There was one woman, however, who did fill a lonely place in Chamberlain's life, in those years after Fannie's death. This was Mary P. Clark. She was a family friend, who admired Chamberlain very much, and she wintered in Massachusetts and summered in Maine. Somewhat extravagant in her letters to Chamberlain, she was a gracious and sentimental lady, who liked investing a friendship with much more 'tender and romantic' feelings. Sometimes Chamberlain would write and call on her. Mary called Chamberlain 'my Beloved General', and she was most grateful for his attentiveness to her. She wrote to him in 1910:

"Your recent visit, though it gave me only two days of your dear presence, was of rare delight to me -- you brought me love and joy and peace, and in parting you left the sweetest and dearest of memories. How trying was the farewell!" (10E)
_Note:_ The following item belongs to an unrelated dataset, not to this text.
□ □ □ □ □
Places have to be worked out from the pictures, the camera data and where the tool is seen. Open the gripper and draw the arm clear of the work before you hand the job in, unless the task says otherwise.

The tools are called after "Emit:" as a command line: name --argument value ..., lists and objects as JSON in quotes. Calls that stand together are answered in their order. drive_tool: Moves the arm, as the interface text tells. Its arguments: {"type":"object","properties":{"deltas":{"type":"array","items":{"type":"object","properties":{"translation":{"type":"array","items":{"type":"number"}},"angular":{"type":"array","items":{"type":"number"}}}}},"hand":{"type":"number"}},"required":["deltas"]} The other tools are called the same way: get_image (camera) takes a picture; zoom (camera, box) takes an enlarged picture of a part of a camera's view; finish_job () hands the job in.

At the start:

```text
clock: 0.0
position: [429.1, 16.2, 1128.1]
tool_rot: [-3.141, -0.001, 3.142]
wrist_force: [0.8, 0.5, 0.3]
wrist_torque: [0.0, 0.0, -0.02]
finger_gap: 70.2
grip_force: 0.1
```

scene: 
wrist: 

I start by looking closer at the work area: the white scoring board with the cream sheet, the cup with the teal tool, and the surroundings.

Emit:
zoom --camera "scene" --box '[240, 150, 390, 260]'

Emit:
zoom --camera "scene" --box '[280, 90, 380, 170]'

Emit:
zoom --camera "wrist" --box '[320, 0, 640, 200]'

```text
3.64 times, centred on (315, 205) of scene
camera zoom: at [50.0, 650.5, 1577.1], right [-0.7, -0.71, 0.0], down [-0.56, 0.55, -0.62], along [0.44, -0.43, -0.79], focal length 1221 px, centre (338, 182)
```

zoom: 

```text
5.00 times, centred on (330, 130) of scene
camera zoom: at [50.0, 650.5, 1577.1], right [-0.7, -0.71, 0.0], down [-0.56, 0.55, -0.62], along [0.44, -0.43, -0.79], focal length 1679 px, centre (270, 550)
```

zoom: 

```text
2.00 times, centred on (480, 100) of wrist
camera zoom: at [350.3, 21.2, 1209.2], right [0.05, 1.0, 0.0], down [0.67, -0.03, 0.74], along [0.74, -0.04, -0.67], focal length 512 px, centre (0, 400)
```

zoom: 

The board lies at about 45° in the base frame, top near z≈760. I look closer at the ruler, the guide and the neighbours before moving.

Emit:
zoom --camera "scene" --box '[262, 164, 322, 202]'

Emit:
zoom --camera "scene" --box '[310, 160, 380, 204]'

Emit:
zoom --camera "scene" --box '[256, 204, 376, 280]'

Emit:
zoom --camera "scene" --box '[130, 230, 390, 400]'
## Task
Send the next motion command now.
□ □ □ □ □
She anxiously wanted to remind Chamberlain of her love for him, and to give him, as she put it:

..."{the} undisturbed rest which you too often need". (10F)

In 1911, Mary entreated him to visit her, if only briefly. She treasured those rare moments when she saw him -- as well as those even rarer moments when Chamberlain would talk about himself. Or, as Mary described it:

"...your dear self {about which} I most wished to know". (10G)

If all the women who wrote to Chamberlain, Mary Clark was most likely the closest in his affections. She was not only a link to his past, she also helped fill that need for companionship and communication, that had been lost with Fannie's death. For her part, Mary really did love Chamberlain. At the same time, there isn't much doubt that she was trying to convince herself -- and him as well -- that his affection for her ran any deeper or more exclusively than it really did.

All in all, Chamberlain enjoyed the company of women. And they responded back with both affection and admiration. And everything he did for them -- his visits, his generosity, his invitations to dine, and his gifts of flowers and candy -- meant so very much to them. And particularly to 'older' women.